> [Provided material]
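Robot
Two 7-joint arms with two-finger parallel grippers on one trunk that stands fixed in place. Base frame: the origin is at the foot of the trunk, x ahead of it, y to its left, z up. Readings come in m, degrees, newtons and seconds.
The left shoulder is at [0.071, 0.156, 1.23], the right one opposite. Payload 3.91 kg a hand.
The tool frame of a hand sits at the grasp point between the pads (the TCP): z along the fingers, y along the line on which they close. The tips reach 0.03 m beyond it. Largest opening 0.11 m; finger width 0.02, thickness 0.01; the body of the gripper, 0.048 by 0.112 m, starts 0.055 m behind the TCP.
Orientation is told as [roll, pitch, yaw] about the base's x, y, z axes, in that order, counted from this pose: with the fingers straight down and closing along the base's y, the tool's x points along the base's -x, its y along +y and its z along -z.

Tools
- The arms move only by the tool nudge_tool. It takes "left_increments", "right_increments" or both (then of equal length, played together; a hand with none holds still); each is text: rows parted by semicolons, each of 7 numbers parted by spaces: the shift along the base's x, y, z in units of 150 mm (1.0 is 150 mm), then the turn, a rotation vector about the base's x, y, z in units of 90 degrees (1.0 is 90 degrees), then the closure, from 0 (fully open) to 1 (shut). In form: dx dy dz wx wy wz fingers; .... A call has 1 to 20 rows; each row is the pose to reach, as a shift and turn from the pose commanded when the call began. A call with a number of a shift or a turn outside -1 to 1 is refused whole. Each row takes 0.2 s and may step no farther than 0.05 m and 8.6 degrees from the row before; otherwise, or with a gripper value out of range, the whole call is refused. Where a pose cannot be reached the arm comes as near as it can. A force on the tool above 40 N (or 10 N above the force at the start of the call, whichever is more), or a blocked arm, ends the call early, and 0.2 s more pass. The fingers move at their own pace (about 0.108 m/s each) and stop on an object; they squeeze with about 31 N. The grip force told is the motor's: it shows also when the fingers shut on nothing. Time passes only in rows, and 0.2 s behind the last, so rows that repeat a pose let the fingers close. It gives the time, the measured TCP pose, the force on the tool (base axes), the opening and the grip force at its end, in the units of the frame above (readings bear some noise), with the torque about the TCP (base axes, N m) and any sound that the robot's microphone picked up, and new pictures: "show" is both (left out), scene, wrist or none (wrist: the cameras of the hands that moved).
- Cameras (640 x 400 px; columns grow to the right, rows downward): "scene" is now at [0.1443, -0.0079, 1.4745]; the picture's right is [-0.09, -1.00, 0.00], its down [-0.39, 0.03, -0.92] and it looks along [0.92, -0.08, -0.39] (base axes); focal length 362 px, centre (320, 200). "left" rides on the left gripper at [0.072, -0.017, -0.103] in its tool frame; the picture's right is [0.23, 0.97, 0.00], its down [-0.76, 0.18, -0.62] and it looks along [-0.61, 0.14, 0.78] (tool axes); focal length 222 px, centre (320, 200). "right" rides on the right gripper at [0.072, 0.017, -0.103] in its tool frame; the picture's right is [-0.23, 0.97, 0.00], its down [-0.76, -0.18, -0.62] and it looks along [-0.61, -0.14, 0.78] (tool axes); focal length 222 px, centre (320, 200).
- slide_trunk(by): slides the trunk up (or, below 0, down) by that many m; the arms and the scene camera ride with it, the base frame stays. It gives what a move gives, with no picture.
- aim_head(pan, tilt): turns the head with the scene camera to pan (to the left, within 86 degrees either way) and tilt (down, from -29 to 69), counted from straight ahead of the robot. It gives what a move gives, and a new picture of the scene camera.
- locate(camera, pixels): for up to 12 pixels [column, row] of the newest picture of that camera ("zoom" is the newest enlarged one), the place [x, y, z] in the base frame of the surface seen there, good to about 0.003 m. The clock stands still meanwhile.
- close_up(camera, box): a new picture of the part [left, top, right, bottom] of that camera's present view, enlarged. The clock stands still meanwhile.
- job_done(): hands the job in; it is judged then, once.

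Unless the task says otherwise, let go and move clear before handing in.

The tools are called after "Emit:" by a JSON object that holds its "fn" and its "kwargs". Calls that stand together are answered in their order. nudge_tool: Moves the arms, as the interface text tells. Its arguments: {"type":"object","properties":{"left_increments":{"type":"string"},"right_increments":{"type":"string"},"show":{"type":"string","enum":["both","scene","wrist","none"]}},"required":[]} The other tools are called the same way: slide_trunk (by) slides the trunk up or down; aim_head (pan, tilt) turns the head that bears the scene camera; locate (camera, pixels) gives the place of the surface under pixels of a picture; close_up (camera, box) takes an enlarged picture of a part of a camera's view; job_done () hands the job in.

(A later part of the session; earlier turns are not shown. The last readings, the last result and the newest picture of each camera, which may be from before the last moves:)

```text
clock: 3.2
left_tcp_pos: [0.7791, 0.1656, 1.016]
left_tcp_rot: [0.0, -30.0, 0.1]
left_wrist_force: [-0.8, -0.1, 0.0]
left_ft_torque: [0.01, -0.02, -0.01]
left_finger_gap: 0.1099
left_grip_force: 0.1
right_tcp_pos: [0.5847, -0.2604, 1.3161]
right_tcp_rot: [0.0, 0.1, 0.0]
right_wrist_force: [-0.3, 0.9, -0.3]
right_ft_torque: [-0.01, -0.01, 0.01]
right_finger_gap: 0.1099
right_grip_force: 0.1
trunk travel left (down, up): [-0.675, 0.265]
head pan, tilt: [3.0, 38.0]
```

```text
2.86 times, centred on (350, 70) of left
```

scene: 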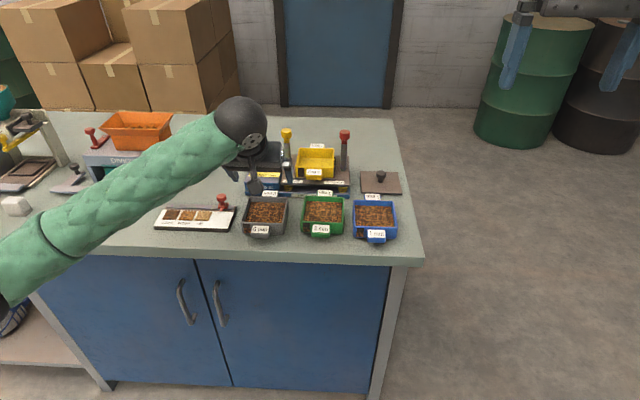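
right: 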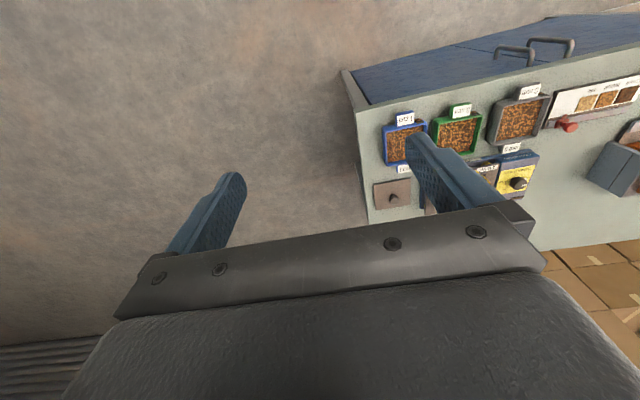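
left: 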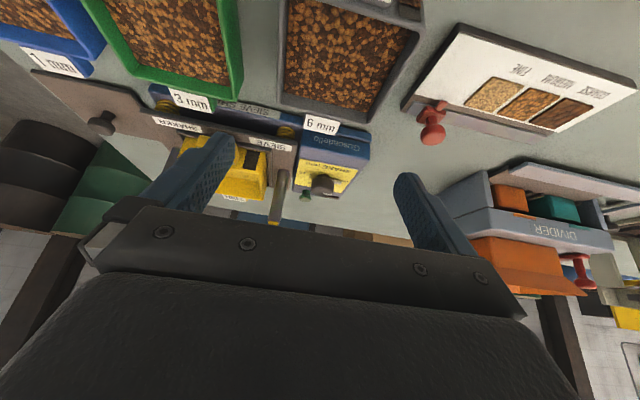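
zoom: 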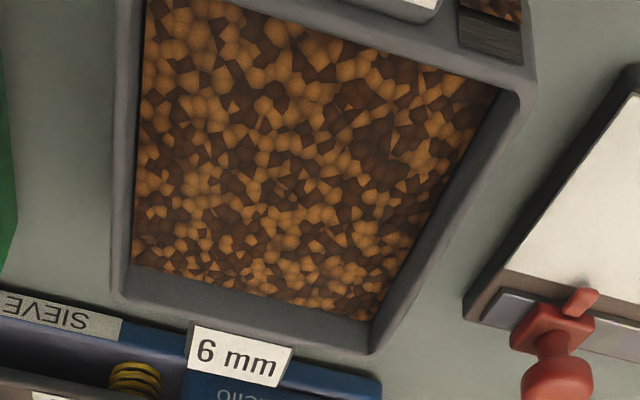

> [Problems to work on]
(1) Reproduce the wording of the text between "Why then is" and "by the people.", with both ends included.
(2) Exactly repeat the lines from the line with "Two 7-joint arms" to the line with "The left shoulder", including both, and output nothing else. The answer is a numbered list with one line in each place and no blank lines.

> [Text]
Why then is it that the number of volunteers is fading?

While some classes incorporate service learning within the curriculum, students can also apply to gain credits while volunteering their time through approved agencies.

“Service learning is equally on a level of learning and working,” said Oakes, who still to this day continues to volunteer his time. “I am a volunteer scout leader. You really do just feel good knowing you made a difference.”

Volunteering solves problems and improves lives, but also has health benefits to those donating their time.

According to a study done by the corporation for National and Community Service, those who volunteer have lower mortality rates, greater functionality, and lower depressions rates.

Volunteerism strengthens communities and is one of the best ways to get involved in our government. Democracy is a government by the people.

This means that not only is power vested indirectly through chosen representatives, but directly through the people who exercise their power and get involved.  

“We are the government. Only we make it better. Volunteers are linked to everything,” said Oakes, “They are the foundation of democracy. If all the volunteers in America got on a boat and left for good what would happen?”

> [Answer set]
(1)
Why then is it that the number of volunteers is fading?

While some classes incorporate service learning within the curriculum, students can also apply to gain credits while volunteering their time through approved agencies.

“Service learning is equally on a level of learning and working,” said Oakes, who still to this day continues to volunteer his time. “I am a volunteer scout leader. You really do just feel good knowing you made a difference.”

Volunteering solves problems and improves lives, but also has health benefits to those donating their time.

According to a study done by the corporation for National and Community Service, those who volunteer have lower mortality rates, greater functionality, and lower depressions rates.

Volunteerism strengthens communities and is one of the best ways to get involved in our government. Democracy is a government by the people.

(2)
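1. Two 7-joint arms with two-finger parallel grippers on one trunk that stands fixed in place. Base frame: the origin is at the foot of the trunk, x ahead of it, y to its left, z up. Readings come in m, degrees, newtons and seconds.
2. The left shoulder is at [0.071, 0.156, 1.23], the right one opposite. Payload 3.91 kg a hand.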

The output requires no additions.